Work instructions
Repeat exactly the lines from the one containing "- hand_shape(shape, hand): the" through the one containing "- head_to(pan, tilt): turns", both lines included, please, without any other lines.
Begin
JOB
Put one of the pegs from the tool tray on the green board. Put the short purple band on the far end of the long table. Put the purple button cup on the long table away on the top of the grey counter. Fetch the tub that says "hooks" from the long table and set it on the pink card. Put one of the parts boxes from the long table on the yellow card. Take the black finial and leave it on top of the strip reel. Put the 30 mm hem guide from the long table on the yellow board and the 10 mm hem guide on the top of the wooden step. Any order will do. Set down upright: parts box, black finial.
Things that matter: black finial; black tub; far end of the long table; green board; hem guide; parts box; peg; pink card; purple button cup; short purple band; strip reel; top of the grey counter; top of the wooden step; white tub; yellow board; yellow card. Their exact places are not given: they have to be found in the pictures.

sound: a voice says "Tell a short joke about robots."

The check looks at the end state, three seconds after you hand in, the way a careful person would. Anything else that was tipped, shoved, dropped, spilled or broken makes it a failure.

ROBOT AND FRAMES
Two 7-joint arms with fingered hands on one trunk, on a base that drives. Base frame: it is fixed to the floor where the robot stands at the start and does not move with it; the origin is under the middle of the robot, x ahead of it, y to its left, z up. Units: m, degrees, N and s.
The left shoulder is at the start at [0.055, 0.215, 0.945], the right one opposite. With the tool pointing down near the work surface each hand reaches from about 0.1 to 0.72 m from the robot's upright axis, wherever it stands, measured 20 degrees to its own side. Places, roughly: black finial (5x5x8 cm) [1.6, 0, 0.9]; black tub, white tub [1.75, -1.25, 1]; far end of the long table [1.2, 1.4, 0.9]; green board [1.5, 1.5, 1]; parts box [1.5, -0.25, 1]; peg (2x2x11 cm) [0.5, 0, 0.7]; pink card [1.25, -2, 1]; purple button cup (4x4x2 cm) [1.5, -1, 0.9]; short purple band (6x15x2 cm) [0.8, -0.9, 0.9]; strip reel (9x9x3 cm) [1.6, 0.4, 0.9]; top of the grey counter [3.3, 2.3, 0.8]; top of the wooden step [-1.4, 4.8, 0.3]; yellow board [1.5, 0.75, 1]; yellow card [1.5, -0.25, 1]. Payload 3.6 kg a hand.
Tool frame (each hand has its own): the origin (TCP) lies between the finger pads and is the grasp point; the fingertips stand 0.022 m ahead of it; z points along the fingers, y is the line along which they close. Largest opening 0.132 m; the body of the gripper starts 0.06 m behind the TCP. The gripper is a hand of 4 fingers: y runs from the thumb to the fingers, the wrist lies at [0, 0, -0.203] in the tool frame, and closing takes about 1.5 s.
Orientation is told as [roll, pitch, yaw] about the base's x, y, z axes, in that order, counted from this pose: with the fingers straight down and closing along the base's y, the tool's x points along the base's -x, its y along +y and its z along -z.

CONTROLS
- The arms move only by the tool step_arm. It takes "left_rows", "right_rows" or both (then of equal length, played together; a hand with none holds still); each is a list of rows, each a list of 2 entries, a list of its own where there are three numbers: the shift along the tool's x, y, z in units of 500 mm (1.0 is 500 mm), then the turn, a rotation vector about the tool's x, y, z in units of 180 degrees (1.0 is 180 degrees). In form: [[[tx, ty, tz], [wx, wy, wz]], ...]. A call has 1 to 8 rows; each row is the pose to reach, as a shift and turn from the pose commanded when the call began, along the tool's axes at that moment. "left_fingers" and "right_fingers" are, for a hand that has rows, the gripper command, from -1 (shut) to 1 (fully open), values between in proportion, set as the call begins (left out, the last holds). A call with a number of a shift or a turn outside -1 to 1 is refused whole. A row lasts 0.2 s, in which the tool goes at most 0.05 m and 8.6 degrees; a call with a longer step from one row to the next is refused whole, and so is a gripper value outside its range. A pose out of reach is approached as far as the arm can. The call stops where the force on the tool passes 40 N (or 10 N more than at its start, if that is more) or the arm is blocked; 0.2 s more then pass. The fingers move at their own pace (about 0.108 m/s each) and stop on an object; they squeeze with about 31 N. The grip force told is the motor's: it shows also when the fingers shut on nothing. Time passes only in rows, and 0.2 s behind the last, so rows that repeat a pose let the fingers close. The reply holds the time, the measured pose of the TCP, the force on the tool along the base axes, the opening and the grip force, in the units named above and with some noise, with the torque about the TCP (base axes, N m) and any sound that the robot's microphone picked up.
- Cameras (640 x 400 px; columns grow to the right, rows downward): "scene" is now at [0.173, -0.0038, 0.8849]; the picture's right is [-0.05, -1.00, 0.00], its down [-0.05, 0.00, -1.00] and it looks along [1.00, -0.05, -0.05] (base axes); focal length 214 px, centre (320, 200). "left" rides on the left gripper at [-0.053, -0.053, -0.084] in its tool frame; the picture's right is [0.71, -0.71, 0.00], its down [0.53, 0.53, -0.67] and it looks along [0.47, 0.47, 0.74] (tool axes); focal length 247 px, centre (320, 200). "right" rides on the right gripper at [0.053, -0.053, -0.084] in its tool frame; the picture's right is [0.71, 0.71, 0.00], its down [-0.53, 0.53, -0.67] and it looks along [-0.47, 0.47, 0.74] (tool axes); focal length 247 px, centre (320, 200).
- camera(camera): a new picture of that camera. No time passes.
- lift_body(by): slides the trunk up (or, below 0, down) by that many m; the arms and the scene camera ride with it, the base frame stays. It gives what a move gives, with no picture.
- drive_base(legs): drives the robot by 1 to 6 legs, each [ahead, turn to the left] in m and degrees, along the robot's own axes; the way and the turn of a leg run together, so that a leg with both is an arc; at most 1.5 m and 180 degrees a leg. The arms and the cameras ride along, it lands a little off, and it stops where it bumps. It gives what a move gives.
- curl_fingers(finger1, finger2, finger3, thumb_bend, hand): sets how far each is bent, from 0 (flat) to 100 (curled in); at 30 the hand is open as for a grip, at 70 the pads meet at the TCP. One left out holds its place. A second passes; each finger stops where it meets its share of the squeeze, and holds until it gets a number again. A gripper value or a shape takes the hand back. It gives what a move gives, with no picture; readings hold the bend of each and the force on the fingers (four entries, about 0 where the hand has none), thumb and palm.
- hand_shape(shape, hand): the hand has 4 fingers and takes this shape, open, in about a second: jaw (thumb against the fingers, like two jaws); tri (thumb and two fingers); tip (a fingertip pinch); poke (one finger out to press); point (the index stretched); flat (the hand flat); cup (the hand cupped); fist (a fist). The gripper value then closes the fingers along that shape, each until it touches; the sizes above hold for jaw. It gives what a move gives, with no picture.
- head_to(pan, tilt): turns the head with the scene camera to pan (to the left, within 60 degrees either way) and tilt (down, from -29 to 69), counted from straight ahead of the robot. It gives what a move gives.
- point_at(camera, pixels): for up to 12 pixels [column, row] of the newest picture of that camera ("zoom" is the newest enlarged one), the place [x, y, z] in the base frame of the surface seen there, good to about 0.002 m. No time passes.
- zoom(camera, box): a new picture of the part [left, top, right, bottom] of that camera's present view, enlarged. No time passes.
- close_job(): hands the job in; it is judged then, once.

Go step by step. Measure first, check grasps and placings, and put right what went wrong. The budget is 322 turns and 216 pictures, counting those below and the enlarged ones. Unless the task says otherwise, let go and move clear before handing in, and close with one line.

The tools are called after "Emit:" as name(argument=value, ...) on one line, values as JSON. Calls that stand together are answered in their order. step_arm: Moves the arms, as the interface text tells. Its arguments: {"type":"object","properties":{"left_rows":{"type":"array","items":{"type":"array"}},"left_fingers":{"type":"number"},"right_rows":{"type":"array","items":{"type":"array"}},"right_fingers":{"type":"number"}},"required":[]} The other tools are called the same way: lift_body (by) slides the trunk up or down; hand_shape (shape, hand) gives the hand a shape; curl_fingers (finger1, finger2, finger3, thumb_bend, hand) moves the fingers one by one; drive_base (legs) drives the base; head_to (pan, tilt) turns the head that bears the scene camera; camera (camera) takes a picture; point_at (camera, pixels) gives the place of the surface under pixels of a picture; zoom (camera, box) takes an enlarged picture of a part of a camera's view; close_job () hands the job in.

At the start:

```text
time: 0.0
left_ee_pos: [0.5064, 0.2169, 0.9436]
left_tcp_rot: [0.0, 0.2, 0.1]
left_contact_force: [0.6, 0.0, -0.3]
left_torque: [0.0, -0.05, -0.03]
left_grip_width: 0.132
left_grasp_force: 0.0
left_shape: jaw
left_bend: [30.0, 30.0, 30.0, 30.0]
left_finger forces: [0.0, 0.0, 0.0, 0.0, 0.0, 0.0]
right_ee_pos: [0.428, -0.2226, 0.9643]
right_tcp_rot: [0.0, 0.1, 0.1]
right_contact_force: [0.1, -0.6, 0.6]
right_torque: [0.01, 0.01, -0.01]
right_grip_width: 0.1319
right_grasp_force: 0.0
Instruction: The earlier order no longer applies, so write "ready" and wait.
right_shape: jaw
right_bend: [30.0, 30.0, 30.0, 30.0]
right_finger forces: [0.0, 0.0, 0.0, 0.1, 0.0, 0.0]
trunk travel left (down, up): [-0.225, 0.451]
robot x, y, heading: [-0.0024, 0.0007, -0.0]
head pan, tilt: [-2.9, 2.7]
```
End
Written solution
- hand_shape(shape, hand): the hand has 4 fingers and takes this shape, open, in about a second: jaw (thumb against the fingers, like two jaws); tri (thumb and two fingers); tip (a fingertip pinch); poke (one finger out to press); point (the index stretched); flat (the hand flat); cup (the hand cupped); fist (a fist). The gripper value then closes the fingers along that shape, each until it touches; the sizes above hold for jaw. It gives what a move gives, with no picture.
- head_to(pan, tilt): turns the head with the scene camera to pan (to the left, within 60 degrees either way) and tilt (down, from -29 to 69), counted from straight ahead of the robot. It gives what a move gives.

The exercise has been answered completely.